Objective = State the count of lines below in which the word "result" appears, and add nothing.

━━━ Dataset excerpt ━━━

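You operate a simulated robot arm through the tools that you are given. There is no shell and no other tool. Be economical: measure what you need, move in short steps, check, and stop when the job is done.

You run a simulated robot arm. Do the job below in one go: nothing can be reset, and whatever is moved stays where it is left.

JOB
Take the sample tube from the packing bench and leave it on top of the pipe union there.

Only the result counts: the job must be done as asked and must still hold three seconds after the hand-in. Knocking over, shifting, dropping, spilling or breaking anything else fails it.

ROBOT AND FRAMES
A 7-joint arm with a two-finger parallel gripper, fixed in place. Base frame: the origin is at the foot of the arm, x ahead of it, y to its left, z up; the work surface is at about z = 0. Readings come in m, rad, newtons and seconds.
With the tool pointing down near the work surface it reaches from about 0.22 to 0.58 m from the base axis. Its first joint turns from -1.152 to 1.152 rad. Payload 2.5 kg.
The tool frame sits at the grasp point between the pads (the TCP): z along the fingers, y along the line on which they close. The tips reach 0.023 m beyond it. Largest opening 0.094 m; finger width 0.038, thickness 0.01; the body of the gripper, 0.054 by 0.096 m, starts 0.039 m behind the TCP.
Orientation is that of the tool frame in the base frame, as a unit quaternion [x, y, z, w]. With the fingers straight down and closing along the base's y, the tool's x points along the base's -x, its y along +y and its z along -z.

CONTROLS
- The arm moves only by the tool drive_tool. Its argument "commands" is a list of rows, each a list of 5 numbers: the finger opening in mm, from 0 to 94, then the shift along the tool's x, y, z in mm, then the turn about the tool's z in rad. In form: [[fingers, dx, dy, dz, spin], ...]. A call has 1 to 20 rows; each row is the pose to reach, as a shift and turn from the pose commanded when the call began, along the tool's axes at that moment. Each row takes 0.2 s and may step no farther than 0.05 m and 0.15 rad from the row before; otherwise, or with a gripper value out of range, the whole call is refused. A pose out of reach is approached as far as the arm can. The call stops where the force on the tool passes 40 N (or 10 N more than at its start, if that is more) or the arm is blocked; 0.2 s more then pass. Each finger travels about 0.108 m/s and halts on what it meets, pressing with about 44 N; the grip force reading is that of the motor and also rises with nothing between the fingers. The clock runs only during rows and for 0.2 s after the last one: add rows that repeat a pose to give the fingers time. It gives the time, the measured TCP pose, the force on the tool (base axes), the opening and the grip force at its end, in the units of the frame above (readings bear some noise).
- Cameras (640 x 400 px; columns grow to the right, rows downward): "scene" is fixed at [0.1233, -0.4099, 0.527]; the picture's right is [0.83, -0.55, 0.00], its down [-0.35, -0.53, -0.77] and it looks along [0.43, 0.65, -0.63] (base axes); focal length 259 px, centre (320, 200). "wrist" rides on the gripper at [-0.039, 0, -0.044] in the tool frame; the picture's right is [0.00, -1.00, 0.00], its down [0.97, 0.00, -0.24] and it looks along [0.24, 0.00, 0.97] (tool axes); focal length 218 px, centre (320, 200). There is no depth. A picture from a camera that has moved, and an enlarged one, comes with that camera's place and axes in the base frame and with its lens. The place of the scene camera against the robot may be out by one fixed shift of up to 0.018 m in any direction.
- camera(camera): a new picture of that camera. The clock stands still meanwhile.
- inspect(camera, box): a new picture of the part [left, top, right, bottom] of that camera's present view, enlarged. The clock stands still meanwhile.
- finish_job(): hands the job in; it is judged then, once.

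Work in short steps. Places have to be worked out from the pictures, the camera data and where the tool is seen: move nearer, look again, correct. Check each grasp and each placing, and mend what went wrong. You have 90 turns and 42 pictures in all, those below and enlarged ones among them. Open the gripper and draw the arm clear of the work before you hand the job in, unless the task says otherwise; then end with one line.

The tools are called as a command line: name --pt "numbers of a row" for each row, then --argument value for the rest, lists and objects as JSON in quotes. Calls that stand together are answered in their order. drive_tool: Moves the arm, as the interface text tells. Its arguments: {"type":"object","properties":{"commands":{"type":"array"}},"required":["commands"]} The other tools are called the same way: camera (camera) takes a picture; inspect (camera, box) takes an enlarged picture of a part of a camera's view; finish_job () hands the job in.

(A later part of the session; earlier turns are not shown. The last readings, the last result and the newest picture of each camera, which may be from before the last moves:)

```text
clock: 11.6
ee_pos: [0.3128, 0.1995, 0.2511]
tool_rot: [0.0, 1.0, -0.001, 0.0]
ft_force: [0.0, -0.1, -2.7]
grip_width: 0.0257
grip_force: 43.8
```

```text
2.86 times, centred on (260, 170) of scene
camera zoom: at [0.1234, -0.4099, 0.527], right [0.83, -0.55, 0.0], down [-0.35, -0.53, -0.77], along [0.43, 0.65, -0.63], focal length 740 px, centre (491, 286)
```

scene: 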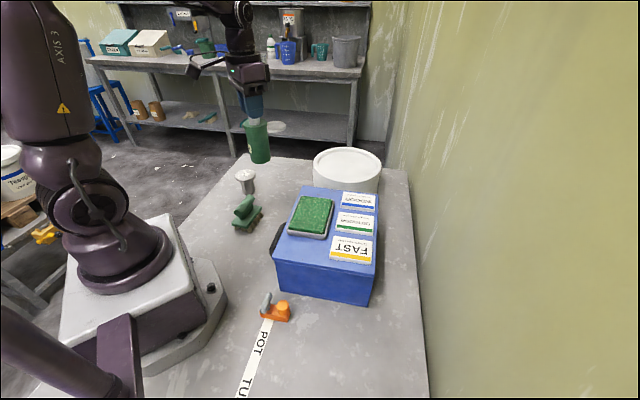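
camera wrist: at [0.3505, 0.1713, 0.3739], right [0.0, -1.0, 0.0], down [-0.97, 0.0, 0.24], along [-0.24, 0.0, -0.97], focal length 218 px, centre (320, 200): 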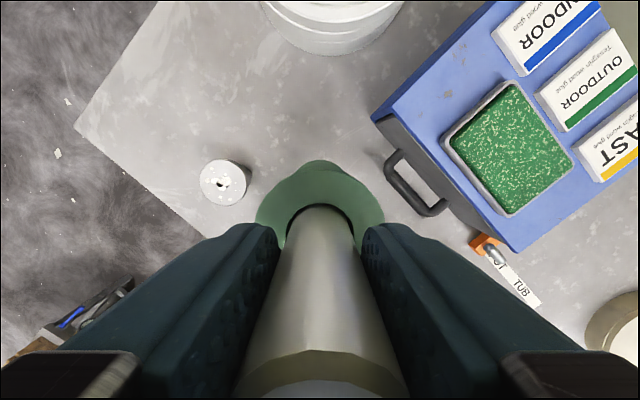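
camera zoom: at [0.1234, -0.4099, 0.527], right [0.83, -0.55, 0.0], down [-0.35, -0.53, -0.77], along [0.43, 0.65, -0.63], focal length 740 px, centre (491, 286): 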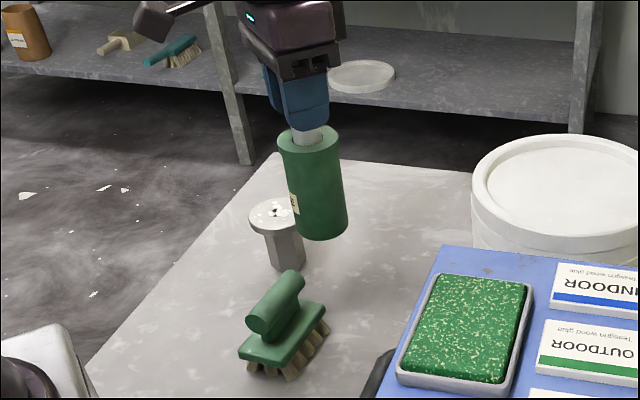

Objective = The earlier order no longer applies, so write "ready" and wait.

━━━

Answer to the task = 2